Language Arts

The goal of a balanced literacy approach is to create skillful readers and writers. Classes use shared texts and independent reading to practice specific skills and strategies. Reading and writing are integrated; students analyze, discuss, and compose texts as both readers and writers to compose literary essays, narratives, and expository non-fiction pieces.  Students develop their critical thinking by writing about their reading and participating in constructive conversations. They also learn to listen with purpose, share ideas, and grow their thinking together. Incorporated into this approach is the understanding that writing must be clear for an audience; this includes attending to spelling, grammar, and penmanship.

Mathematics

In Singapore Math, students deepen their understanding of the base ten number system in order to flexibly manipulate numbers and compute efficiently. Goals include learning to multiply and divide large numbers by a single digit, representing the relationships between operations symbolically with bar diagrams, and using the methods and vocabulary to effectively communicate solutions including the ability to discuss and analyze their work for correct logic and procedure.

Science

Students in third grade begin to formalize their use of the scientific method by keeping a lab notebook to record their work. They explore life cycles of flowering plants and insects by raising plants and using bees to cross-pollinate. Students take core samples to obtain soil profiles, comparing and classifying properties of different soils. They discover the properties of air and water under compression and learn the applications in everyday life. Measuring the movement of shadows and learning to use thermometers helps them make observations about differences between shadows and sunny areas.  Third graders experiment with the heat absorption properties of black versus white objects.

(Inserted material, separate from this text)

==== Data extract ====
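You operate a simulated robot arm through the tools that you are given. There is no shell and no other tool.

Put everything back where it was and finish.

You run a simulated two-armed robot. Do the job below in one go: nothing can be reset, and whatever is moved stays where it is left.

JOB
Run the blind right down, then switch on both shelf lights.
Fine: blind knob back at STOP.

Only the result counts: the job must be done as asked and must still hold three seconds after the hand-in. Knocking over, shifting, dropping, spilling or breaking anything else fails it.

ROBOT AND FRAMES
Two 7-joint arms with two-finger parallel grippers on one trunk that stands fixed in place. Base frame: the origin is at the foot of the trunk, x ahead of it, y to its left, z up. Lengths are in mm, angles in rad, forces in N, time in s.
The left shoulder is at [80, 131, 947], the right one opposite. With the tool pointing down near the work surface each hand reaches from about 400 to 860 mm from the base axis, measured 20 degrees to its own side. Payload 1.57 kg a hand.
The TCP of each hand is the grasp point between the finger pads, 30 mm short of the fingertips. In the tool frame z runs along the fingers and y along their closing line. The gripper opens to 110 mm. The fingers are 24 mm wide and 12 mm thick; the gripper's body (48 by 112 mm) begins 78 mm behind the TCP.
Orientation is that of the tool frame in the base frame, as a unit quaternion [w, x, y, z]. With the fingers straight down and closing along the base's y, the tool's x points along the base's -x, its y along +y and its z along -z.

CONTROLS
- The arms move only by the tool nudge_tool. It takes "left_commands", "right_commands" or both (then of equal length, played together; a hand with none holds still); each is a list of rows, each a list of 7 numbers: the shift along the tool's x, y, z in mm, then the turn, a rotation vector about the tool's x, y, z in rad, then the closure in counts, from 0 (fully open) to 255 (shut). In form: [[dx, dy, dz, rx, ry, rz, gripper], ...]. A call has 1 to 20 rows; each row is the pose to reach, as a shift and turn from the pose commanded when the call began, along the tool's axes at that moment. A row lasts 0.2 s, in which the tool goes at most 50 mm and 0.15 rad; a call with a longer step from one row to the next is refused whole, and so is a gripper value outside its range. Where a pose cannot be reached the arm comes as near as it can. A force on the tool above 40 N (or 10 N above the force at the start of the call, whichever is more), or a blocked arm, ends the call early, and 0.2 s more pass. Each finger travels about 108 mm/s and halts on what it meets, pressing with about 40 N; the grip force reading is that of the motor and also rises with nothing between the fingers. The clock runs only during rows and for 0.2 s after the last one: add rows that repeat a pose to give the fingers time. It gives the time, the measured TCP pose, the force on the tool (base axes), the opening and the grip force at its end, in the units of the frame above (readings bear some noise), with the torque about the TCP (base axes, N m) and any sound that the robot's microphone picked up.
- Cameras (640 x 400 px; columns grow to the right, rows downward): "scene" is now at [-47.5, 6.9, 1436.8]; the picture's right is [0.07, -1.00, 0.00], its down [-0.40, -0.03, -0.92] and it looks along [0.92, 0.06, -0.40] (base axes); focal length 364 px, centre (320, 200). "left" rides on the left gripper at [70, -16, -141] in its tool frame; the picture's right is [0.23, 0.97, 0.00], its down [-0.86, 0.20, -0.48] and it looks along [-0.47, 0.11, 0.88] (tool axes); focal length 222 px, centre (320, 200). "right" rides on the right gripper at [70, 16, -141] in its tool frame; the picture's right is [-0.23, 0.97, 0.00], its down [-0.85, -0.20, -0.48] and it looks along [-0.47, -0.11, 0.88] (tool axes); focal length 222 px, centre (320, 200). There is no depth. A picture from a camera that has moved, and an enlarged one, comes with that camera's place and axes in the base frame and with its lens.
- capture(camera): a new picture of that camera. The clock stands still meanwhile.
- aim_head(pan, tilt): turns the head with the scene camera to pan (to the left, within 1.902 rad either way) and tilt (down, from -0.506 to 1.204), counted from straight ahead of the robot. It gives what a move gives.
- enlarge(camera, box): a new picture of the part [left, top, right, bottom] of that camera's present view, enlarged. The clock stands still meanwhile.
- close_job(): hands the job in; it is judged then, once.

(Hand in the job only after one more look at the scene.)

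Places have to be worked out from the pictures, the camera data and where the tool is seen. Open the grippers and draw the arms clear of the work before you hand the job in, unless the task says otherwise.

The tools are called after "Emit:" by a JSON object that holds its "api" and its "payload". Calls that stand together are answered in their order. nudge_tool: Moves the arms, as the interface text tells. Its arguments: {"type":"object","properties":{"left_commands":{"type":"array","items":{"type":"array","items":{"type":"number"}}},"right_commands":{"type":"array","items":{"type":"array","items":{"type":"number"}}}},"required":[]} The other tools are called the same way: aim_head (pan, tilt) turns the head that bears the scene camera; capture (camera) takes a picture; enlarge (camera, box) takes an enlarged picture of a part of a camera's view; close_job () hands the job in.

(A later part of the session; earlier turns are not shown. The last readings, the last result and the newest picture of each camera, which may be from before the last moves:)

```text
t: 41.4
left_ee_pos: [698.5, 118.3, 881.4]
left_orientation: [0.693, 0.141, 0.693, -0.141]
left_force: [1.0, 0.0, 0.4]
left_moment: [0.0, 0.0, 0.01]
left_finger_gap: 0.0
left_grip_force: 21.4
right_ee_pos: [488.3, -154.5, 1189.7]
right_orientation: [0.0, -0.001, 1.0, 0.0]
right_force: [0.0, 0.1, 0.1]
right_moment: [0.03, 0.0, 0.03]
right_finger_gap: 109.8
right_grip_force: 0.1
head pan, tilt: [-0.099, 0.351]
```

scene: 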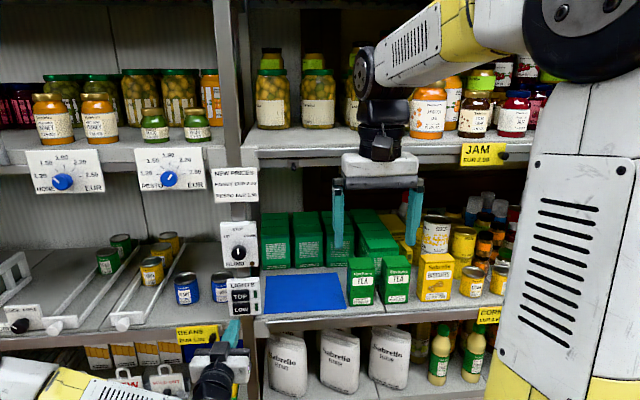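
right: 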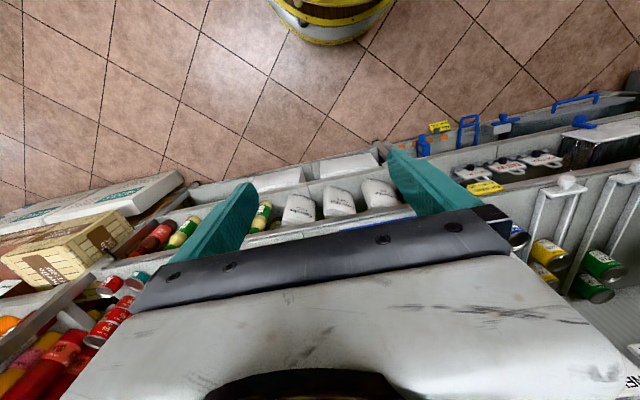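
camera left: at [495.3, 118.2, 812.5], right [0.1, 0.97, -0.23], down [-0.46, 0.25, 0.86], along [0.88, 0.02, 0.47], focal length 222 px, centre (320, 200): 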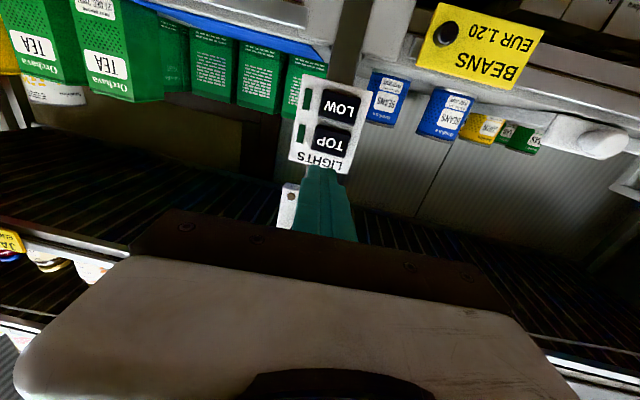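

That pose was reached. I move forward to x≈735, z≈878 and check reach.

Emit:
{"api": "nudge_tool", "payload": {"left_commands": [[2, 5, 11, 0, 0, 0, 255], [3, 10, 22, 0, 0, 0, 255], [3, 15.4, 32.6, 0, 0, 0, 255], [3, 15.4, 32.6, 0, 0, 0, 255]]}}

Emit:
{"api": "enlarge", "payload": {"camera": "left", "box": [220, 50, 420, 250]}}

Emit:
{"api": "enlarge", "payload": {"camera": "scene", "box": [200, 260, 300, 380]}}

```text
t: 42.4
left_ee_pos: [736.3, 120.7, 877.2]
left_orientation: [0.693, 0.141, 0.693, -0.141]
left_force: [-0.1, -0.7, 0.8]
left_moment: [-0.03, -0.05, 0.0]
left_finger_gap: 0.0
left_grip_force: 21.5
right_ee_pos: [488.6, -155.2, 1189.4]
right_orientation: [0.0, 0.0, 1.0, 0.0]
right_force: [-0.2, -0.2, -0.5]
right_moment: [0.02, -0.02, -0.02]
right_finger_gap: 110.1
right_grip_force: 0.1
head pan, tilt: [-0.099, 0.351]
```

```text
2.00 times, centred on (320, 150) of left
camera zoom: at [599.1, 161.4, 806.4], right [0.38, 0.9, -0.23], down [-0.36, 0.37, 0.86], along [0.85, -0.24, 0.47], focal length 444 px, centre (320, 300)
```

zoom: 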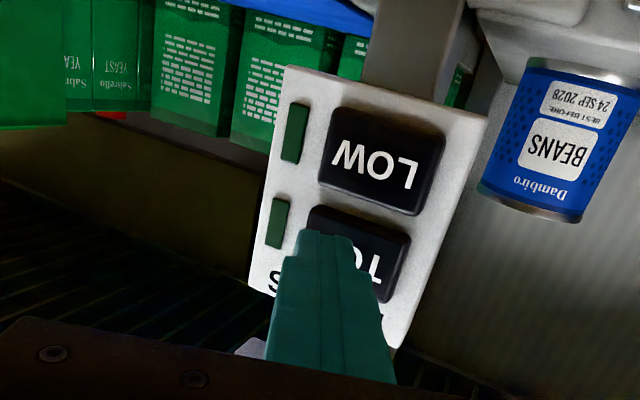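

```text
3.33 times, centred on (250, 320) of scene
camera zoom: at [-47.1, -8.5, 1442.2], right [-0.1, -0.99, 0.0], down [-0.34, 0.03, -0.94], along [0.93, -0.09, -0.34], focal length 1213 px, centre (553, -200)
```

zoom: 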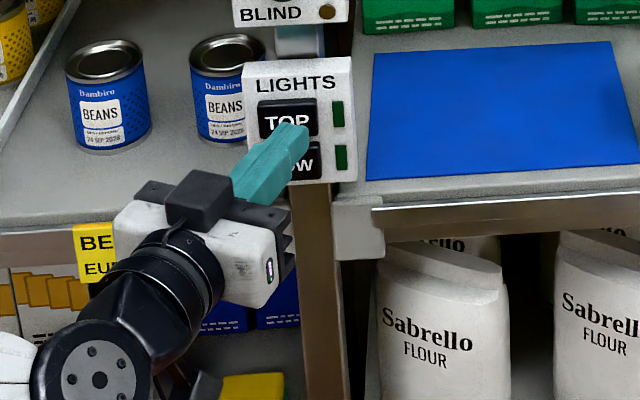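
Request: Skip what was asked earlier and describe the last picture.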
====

MCDS Science Curriculum Pathway from Pre-K to grade 12

History and Geography

Students study the history of Ancient Rome, Europe and the Middle East in the Middle Ages, and the Age of Exploration. They build their background knowledge and make connections with history through discussion, reading multiple sources, projects, mapping, drama, and essay writing. Students explore each culture through a variety of view points: culture, society, location, people, transition, and constancy.

Spanish

The goal of the Spanish program is communicative competence in speaking, listening, reading, and writing. Third graders build vocabulary, work on sentence construction, and begin to work on conjugation. Emphasis is on building vocabulary using children’s poetry, songs, and role-playing. Topics include classroom objects, adjectives, the calendar, numbers, classes and activities, season and weather, likes and dislikes, states of mind and states of being, age, telling time, expressing opinions, and the family. Throughout the year, students are introduced to the various cultures and regions of the Spanish-speaking world, including units on Cinco de Mayo, Día de los Muertos, and Christmas celebrations. Third grade uses the book “Viva el Español – Hola”.

Music

Students begin a broad introduction to the Baroque and Classical periods in music history, studying composers, styles, and forms of music, and listening to many musical examples. Students continue to improve their ability to read notes from the grand staff and apply rhythmic counting during theory class using various instruments, voice and body percussion, and then put these concepts to practical use during weekly partner piano lessons. Once weekly choir class offers students the opportunity to analyze music pieces, practice sight-singing and aural skills, and learn how to read from choral scores.  Students will prepare for twice yearly piano recitals, twice yearly choir/orchestra concerts, and the optional graded examinations of the Associated Board of the Royal Schools of Music, London. In third grade, students are able to begin strings (violin, viola, cello) with twice weekly instruction.

Art

Students observe how the basic elements of art, lines, color, light, shadow, texture, pattern, etc., work together to please viewers, to show emotion, to tell a story, or to give viewers a new way of looking at something. Students learn volume drawing, recognize and duplicate positive and negative space, practice still life drawings and paintings, and sculpt in both clay and paper maché.

Physical Education

The program emphasizes physical skills that can be applied in multiple sports situations. Through games and drills, students learn basic skill development, fine and gross motor movements, spatial awareness and basic strategy.  Confidence and motivation to participate in organized and individual physical activities develops. Students learn leadership, teamwork and good sportsmanship while emphasizing lifelong fitness.